Task to complete:
Find the lines containing "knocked" and say how many there are, with no other words.

━━━ Data lines

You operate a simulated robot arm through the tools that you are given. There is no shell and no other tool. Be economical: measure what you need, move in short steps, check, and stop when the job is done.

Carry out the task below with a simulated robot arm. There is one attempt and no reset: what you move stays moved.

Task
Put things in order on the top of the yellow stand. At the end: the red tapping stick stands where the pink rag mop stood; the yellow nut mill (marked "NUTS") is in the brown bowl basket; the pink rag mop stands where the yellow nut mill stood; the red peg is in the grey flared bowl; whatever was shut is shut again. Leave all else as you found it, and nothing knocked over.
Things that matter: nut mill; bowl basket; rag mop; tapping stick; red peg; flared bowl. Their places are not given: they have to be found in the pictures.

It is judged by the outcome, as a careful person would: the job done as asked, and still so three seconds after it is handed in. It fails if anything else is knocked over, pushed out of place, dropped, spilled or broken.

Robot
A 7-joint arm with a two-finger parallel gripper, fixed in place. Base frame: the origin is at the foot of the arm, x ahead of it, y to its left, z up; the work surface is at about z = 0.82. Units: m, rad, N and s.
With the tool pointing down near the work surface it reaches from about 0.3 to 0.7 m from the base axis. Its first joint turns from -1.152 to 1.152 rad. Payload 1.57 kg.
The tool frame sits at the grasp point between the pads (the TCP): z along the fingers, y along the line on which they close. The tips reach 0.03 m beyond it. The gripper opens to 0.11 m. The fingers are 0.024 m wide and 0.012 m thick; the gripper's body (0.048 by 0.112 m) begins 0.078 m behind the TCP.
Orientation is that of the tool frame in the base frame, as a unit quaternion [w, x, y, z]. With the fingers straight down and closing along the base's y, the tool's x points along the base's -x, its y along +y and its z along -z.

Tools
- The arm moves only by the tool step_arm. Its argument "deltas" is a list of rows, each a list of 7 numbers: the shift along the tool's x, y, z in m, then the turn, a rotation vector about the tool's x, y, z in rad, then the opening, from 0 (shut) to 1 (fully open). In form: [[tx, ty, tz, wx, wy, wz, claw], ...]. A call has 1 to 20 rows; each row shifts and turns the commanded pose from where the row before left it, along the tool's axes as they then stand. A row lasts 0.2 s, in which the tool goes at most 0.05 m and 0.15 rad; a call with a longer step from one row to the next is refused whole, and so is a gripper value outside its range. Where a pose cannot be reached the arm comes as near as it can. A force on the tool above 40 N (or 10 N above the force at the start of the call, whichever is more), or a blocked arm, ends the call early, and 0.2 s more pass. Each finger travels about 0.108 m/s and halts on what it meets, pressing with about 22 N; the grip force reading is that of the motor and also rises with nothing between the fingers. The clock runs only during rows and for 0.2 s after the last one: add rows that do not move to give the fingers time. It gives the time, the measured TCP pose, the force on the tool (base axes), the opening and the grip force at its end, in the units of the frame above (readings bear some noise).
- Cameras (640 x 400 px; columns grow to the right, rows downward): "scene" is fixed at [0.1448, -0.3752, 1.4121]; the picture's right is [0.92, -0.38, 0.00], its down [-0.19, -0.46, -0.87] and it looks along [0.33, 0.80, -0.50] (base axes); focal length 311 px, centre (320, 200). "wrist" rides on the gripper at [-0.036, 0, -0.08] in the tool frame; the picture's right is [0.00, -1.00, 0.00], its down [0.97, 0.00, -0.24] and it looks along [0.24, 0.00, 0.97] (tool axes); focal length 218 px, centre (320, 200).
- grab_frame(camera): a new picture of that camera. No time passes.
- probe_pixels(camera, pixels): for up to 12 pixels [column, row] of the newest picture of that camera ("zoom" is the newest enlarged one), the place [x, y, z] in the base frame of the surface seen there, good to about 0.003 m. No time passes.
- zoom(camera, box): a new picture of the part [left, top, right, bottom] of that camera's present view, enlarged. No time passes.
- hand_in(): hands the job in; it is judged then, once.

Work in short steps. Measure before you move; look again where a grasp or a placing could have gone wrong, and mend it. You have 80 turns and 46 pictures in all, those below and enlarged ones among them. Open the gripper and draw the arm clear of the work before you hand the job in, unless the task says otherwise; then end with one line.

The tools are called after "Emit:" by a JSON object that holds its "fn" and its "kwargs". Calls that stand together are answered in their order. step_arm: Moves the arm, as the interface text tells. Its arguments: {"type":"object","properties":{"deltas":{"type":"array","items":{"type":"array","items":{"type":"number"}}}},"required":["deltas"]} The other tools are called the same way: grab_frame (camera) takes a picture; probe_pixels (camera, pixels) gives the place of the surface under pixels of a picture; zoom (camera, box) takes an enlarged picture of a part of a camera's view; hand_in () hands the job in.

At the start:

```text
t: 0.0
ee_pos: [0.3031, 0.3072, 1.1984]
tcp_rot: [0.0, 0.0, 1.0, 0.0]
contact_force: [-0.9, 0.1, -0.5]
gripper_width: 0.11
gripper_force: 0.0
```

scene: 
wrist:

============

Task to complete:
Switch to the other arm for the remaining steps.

━━━━━━

Final answer:
2